The documents filed are normally expected to be filed at the time the financing relationship ended – not more than a decade later.
On checking the new evidence, Oxfam assesses Westpac’s recent claim that it has not had a relationship with WTK for several years as plausible, but not conclusive. If true, this would mean that Westpac’s former clients incorrectly listed a financial relationship with the bank for many years after the relationship ended.
This case highlights the challenges of researching the world of finance and the reasons why we call for the banks to be more transparent on their exposure to the risks associated with land acquisitions and land grabs.
Is Westpac adopting Zero Tolerance for Land Grabbing?

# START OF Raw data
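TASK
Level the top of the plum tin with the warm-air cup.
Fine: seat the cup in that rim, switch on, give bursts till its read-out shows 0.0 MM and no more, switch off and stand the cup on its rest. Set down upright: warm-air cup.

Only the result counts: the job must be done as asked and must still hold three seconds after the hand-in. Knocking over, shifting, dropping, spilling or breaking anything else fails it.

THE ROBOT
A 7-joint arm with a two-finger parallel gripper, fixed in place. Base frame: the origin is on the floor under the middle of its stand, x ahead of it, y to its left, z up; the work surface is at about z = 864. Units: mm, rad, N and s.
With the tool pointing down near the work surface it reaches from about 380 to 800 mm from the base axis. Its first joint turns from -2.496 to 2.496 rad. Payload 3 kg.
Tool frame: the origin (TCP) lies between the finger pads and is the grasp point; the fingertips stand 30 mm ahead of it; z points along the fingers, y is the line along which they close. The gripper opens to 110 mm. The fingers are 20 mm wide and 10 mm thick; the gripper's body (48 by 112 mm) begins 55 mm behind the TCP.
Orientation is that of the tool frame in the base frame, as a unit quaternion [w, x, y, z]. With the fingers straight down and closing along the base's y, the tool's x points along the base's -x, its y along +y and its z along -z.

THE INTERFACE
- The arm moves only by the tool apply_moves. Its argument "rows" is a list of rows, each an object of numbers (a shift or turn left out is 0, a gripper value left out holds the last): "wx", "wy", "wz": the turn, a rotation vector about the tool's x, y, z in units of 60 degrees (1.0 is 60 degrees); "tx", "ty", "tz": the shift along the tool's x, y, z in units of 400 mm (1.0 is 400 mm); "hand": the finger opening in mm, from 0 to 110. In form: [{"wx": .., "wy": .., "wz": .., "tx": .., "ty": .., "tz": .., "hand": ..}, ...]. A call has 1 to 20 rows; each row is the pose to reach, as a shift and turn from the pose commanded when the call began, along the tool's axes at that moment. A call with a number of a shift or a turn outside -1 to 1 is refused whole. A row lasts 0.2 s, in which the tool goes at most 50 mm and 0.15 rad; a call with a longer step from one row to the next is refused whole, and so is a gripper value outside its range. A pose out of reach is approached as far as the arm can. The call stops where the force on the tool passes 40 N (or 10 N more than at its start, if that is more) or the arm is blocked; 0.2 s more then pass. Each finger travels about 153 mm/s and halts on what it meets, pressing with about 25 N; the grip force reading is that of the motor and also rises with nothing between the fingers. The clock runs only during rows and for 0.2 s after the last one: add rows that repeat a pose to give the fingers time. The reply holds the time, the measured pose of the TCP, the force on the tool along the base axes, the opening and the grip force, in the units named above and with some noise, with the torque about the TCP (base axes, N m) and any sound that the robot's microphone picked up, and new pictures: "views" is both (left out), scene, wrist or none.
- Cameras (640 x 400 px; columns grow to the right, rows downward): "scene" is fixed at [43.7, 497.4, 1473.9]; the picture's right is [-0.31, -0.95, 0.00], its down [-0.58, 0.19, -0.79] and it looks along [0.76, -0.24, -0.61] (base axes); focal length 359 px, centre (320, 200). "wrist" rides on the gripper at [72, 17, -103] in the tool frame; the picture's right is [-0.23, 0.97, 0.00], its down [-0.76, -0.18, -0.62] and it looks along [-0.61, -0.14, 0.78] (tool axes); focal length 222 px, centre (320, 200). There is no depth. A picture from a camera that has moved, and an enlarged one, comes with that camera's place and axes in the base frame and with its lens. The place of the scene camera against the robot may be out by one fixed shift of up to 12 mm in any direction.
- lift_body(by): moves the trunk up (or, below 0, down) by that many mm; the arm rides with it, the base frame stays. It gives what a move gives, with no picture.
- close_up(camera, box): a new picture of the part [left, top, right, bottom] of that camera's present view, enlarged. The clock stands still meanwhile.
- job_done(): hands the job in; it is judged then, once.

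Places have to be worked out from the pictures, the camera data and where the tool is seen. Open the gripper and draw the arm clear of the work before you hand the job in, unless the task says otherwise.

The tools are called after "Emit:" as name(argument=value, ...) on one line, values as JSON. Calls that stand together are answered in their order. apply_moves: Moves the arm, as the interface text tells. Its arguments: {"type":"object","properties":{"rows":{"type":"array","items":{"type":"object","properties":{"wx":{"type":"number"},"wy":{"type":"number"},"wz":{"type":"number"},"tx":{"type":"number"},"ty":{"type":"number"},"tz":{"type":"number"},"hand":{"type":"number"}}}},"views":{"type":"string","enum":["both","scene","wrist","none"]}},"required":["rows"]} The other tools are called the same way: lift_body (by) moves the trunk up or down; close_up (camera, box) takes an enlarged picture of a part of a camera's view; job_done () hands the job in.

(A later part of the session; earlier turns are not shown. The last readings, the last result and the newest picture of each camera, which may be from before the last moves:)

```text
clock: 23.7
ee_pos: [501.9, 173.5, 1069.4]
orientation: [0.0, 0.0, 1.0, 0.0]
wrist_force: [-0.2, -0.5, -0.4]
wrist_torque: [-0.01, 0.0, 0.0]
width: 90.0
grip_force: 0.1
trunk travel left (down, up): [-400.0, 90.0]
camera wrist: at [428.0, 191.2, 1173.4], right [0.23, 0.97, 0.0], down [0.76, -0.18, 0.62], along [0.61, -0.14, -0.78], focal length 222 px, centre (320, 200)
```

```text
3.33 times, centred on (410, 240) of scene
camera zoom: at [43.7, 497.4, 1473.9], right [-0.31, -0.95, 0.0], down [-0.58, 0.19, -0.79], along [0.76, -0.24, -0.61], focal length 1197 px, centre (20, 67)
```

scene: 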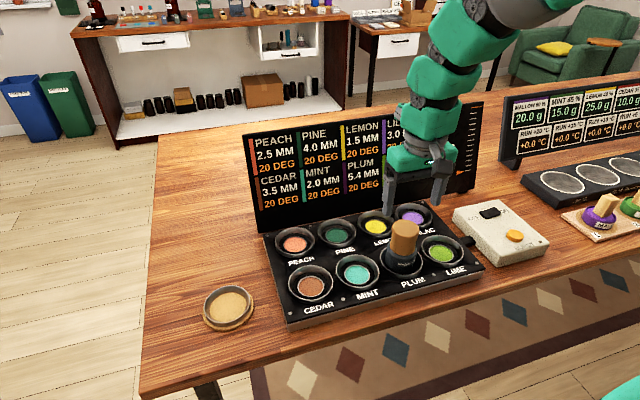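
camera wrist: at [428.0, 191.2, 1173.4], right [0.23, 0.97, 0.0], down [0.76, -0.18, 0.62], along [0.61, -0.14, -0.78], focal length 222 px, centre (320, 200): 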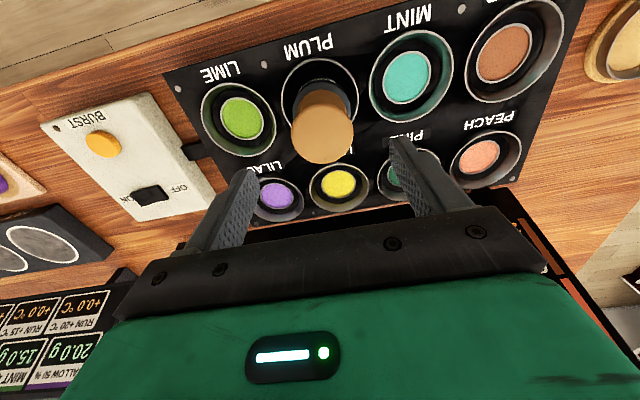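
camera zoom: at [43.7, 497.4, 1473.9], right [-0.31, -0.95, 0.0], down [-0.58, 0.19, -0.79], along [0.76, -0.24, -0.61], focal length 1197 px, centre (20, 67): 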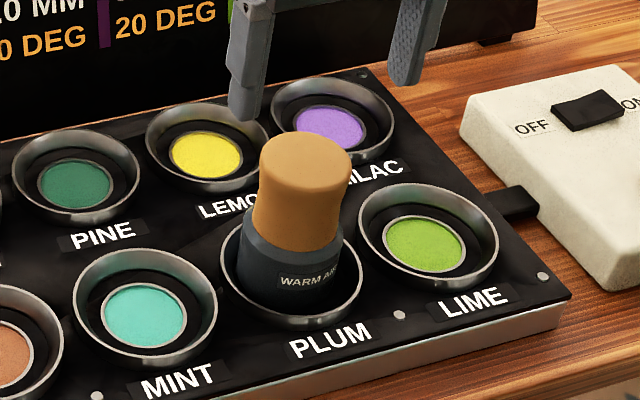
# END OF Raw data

In mid-November 2014 Westpac published a ‘Financing Agribusiness’ policy. In the policy, Westpac said it would not finance agribusiness companies that did not respect the rights of all local communities including the right to free, prior and informed consent (FPIC) on land deals.
Oxfam welcomed this as a significant step, as FPIC is central to safeguarding their land rights.
Westpac has also said it won’t fund companies that destroy important conservation forests, violate the rights of workers, or mistreat livestock.
While Westpac refers to the term ‘zero tolerance for land grabbing’ in its policy, it does not yet tackle issues such as disclosing the bank’s exposure to land deals, or justice for communities affected by land grabbing which are central to Oxfam’s recommendations for a zero tolerance approach.
As noted above, Still banking on land grabs included new information about Westpac’s links to companies connected to land grabs – raising the question of how the bank will respond given its new policy.
The question now is whether Westpac will commit to respect FPIC across all its business dealings, including where it invests its clients money – and not just loans.